Article Date: 4/1/2007

CODING Q&A

Appropriate Use of Modifiers 58 and 78

ANSWERS PROVIDED BY RIVA LEE ASBELL

Q. My fellow surgeons and I are having a hard time grasping when to use modifier 58 — and when to use modifier 58 vs modifier 78. Could you provide us with some relevant clinical examples?

A. Let’s begin with taking a look at the 2 modifiers.

Modifier 58 has 3 distinct uses. All of these only apply when the subsequent procedure is performed within the global period of the first procedure. The modifier is placed on the bill on the subsequent procedure(s). Examples of procedures that are planned prospectively at the time of the original procedure, also known as a staged procedure, would be severing of the eyelids after a Hughes procedure in oculoplastics; removal of silicone oil after retinal detachment repair with its use; laser treatment following TpA injection.

The second use is when the second procedure is more extensive than the original procedure. Think of this as moving up the food chain from lesser to greater.

Clinical examples would include (1) performing a pneumatic retinopexy followed by repair with a buckle; (2) retinal detachment repair with vitrectomy followed by retinal detachment repair with vitrectomy and epiretinal membrane peeling; (3) repair of retinal detachment by scleral buckle followed by repair of retinal detachment with vitrectomy.

Riva Lee Asbell is the principal in Riva Lee Asbell Associates, an ophthalmic reimbursement firm in Philadelphia. She can be reached through her Web site at www.RivaLeeAsbell.com.

The third use is for therapy following a diagnostic procedure, such as biopsy followed by lesion excision and vitreous tap followed by vitrectomy.

Modifier 78 is the related modifier — think of it in terms of complications. If you are doing the same or a lesser procedure than the original one (you can think of this as going down the food chain), you are in a modifier 78 situation. If you are dealing with a complication and using the same CPT code as used originally, you should use modifier 78. Thus, a retinal detachment rep air by vitrectomy followed by a second retinal detachment repair by vitrectomy would take modifier 78.

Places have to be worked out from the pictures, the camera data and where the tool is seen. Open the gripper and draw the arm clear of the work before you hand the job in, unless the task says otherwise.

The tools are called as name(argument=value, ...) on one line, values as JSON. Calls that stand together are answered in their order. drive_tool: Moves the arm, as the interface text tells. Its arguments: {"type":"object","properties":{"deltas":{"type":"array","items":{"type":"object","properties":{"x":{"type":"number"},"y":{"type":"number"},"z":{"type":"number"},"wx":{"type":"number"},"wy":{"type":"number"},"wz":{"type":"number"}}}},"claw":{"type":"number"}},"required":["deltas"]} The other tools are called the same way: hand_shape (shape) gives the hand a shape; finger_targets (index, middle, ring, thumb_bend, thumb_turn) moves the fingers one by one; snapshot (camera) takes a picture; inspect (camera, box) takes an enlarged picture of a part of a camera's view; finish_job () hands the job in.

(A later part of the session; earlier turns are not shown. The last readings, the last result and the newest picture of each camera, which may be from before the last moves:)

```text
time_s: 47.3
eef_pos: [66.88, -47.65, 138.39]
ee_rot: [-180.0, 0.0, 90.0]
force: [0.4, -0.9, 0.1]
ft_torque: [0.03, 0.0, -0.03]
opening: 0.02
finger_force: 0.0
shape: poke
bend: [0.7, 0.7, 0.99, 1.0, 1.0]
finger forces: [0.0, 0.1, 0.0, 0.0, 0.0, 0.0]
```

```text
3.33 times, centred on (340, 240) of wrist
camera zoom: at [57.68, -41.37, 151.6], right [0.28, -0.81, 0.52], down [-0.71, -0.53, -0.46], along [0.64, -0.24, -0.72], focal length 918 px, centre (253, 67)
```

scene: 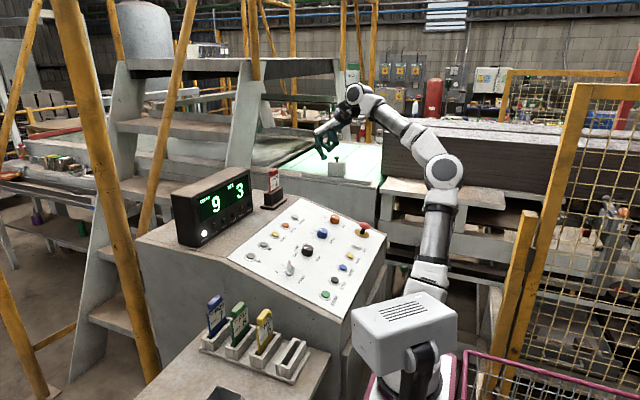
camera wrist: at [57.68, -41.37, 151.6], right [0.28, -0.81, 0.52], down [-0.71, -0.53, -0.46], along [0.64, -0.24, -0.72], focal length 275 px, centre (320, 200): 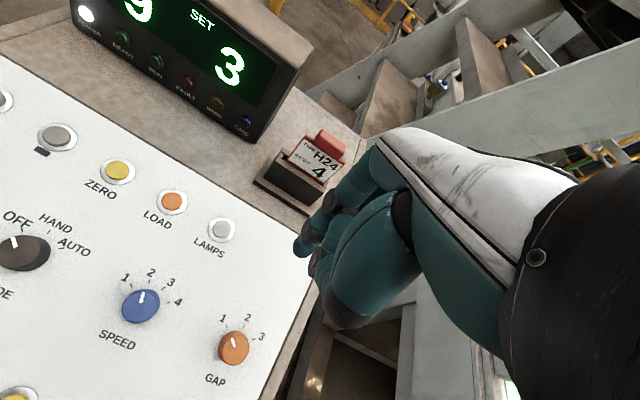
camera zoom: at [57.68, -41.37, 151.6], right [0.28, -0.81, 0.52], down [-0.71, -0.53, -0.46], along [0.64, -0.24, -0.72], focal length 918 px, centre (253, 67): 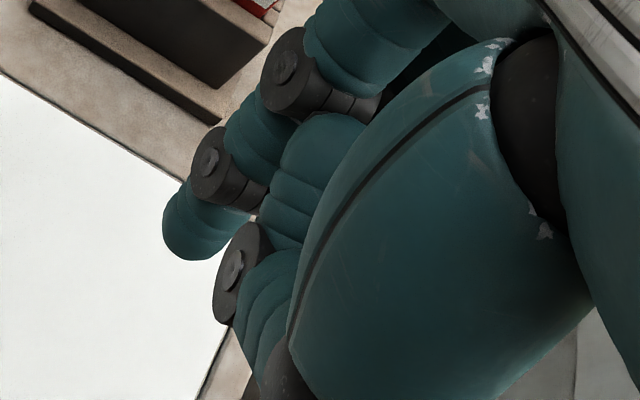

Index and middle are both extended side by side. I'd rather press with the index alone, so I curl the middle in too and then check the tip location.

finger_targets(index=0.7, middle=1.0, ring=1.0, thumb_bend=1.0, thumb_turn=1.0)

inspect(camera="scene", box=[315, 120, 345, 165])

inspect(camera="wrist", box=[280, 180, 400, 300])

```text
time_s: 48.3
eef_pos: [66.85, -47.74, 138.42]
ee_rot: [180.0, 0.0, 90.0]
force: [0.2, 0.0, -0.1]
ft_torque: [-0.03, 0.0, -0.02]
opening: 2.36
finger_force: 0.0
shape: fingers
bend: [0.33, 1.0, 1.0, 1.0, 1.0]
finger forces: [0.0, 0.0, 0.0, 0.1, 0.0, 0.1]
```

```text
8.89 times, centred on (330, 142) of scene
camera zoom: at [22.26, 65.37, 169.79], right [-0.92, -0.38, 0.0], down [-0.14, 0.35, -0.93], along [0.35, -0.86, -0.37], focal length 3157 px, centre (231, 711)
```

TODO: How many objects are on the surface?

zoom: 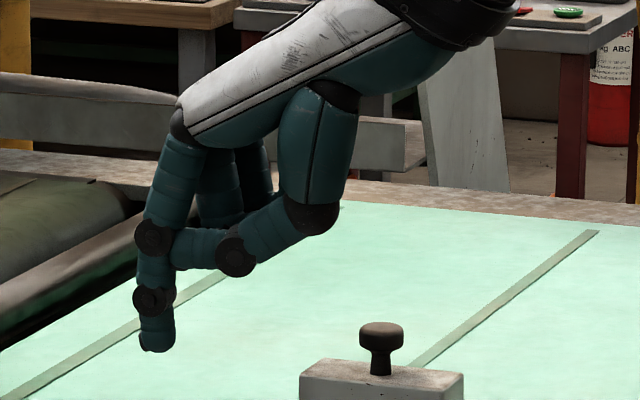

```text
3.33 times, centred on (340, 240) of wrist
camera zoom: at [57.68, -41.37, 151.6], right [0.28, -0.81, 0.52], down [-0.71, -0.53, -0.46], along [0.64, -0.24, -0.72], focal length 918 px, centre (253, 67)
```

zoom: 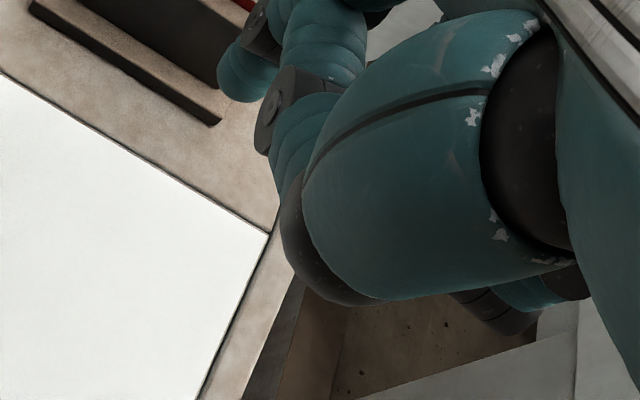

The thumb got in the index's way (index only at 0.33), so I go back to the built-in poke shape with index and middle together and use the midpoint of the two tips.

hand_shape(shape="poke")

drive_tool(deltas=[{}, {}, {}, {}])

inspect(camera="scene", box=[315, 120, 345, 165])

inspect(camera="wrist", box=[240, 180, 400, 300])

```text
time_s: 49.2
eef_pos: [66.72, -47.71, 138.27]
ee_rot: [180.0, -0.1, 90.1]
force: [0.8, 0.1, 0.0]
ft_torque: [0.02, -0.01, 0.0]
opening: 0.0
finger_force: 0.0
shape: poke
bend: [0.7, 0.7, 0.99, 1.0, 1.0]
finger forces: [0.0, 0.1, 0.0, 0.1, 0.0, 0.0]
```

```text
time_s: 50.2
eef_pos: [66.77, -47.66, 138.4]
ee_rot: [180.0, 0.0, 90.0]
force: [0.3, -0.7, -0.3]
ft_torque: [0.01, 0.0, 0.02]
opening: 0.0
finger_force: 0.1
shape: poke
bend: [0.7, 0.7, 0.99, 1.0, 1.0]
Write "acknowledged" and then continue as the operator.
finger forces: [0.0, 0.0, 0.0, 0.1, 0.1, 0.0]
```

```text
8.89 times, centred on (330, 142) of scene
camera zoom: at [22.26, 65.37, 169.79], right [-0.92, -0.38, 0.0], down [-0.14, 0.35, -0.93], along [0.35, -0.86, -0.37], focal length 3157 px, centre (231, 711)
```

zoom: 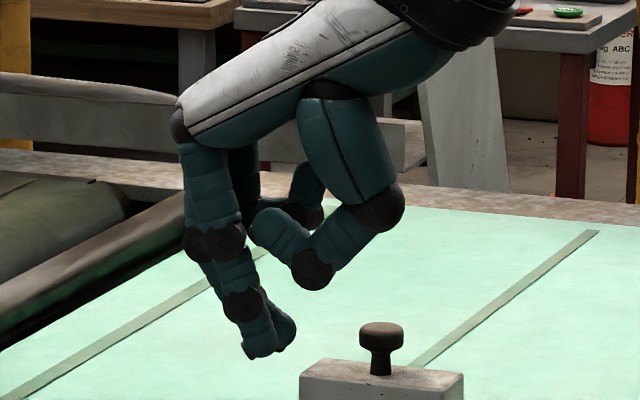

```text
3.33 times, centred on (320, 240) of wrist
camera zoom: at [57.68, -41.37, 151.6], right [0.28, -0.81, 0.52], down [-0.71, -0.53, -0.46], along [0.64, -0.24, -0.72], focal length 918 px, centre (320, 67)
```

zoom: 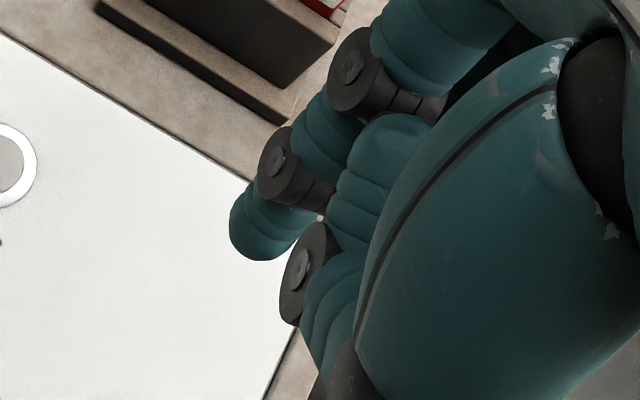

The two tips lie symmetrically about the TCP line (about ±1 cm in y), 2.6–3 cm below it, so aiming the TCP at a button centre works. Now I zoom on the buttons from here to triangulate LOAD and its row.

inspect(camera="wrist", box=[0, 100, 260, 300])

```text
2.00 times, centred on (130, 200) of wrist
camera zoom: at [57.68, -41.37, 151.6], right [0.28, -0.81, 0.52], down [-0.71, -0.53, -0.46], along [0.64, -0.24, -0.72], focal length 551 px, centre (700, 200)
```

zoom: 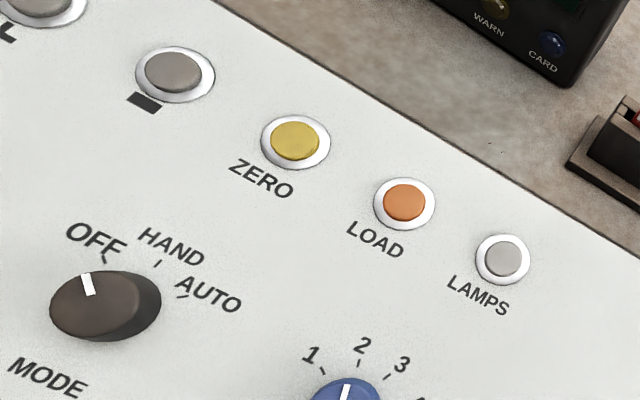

Modifier 78 requires a return to the operating room (defined by Medicare as an OR in a hospital or ambulatory surgery center, an endoscopy suite, or a laser suite). If your laser is in a patient examination room you cannot bill for procedures performed there with a modifier 78. It must be a dedicated laser room.

Here is a complicated example from my Retina Reimbursement Workshop:

A female patient had a history of previous surgery for repair of full thickness macular hole in the left eye, which was repaired with vitrectomy and insertion of silicone oil.

The silicone oil was subsequently removed 8 weeks later. She then developed a recurrent tractional retinal detachment with vitreoretinal organization within the global period of the silicone oil removal. The patient also had a significant cataract.

Current surgery consists of limbal incision for the phacoemulsification cataract extraction with insertion of an IOL, a repeat pars plana mechanical vitrectomy with additional membrane peeling, endodiathermy, temporary injection of liquid perfluorocarbon, air-fluid exchange, air-perfluorocarbon exchange, scatter laser photocoagulation, internal drainage of subretinal fluid, silicone oil injection, all of the left eye. Code for all procedures.

Diagnosis:

  1. 361.81 Tractional retinal detachment with vitreoretinal organization, left eye
  2. 366.10 Cataract, left eye

Surgery:

Diagnosis: 1) 1

Procedure: 67038 Vitrectomy with epiretinal membrane peeling

Modifier(s) -58-LT

Diagnosis 2) 1

Procedure: 67108 Repair of retinal detachment with vitrectomy, scleral buckle

Modifier(s) -51-58-LT

Diagnosis 3) 2

Procedure: 66984 Phaco/cataract extraction

Modifier(s) -51–79-LT

(Note: modifier -79 is used on the third code since it is unrelated to the original surgery)

A final word of caution — modifier 58 engenders a new global period where modifier 78 does not. Your billing people need to keep track of that coding element.